### THE TASKS
(a) Begin with the line that contains "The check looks" and end with the line that contains "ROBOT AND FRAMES", transcribing exactly each line in that stretch and no other. Use a Markdown table whose columns are No. (a running number) and Line (the line), and skip blank lines.
(b) Continue the passage shown from where it stops.

### DATASET CONTENT
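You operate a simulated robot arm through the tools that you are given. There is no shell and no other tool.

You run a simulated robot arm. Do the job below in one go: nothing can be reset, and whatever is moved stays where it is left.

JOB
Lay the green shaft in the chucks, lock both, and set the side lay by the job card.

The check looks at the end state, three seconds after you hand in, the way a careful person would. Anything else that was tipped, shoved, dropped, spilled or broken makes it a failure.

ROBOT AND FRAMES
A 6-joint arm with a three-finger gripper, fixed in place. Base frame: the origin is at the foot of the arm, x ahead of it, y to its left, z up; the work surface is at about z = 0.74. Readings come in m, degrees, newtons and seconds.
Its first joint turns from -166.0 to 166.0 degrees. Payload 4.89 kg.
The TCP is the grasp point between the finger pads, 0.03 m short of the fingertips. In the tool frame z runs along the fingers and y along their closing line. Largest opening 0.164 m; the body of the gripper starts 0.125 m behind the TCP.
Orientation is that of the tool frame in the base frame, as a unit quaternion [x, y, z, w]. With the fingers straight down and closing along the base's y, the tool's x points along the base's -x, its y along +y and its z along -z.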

### PASSAGE SHOWN
« On prend le loup dans des fosses dont l’ouverture est de neuf à dix pieds en carré et de pareille profondeur ; il est bon qu’elles soient plus larges dans le fond et de tous les côtés que par le haut, afin que le loup ne puisse pas sauter ni monter pour en sortir.
Il faut faire un carré de quatre pièces de bois de la grandeur de l’ouverture de la fosse (lettre A sur la figure) ; il serait même à propos de le poser en place sur la terre à l’endroit destiné, creuser la fosse en dedans, et enfoncer les pièces de bois dans la terre, de manière qu’elles soient à niveau du terrain. (...) Après cela, on fait le couvercle de planches minces qui remplissent l’ouverture du carré B B . Ce couvercle doit être partagé en deux parties égales, et on fait en sorte qu’il s’ouvre en dedans la fosse par le milieu. (...) Quelques-uns se servent, pour former le couvercle, de deux claies qu’ils accommodent juste, au lieu de planches, (...) puis ils y passent et fourrent au travers des vides, des herbes, des brins de fougère, du genêt ou de la bruyère, afin que cela paraisse comme le terrain même qui est autour ; et s’il n’y en avait point, on ne ferait pas mal d’en piquer et d’en répandre aux environs, pour que l’animal ne se méfie point.

### RESPONSES PER TASK
(a)
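| No. | Line |
|---|---|
| 1 | The check looks at the end state, three seconds after you hand in, the way a careful person would. Anything else that was tipped, shoved, dropped, spilled or broken makes it a failure. |
| 2 | ROBOT AND FRAMES |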

(b)
Il faut que le couvercle B B se referme de lui-même ; pour cela, on attache à chaque côté du couvercle un contre-poids, comme il est marqué en la figure suivante C C , et à chaque contre-poids une petite ficelle E E , qu’on noue à un piquet F F , afin que le couvercle se referme, et que la ficelle le retienne, de peur qu’il n’ouvre trop et qu’il ne puisse pas se refermer de lui-même.
Quand tout cela est fait et mis en place, on chasse dans la terre tout autour et proche du carré, des piquets de bois (...) qui se joignent par le haut comme un toit de maison : on attache au haut des deux rangées de piquets une perche ou gaule qu’on lie fortement avec des barres, qui forme comme le faîte d’une charpente, et cela des quatre côtés ; ce qui compose une galerie tout autour de la fosse (voir le dessin de droite), où l’on met un mâtin (un chien de garde robuste et massif), qui est accoutumé à être toujours libre, et qui, en se promenant dans cette galerie, s’ennuie et hurle toute la nuit. Au lieu de chien, on y peut mettre un mouton, qui bêle toute la nuit : cela attire le loup, qui tourne en dehors de la galerie pour poursuivre l’animal qui est enfermé et qu’il espère prendre ; l’animal fuit en voyant le loup ; et celui-ci ennuyé de tourner toujours en dehors, saute par dessus la galerie de piquets, dans l’espérance de lui couper le chemin, et tombe dans la fosse.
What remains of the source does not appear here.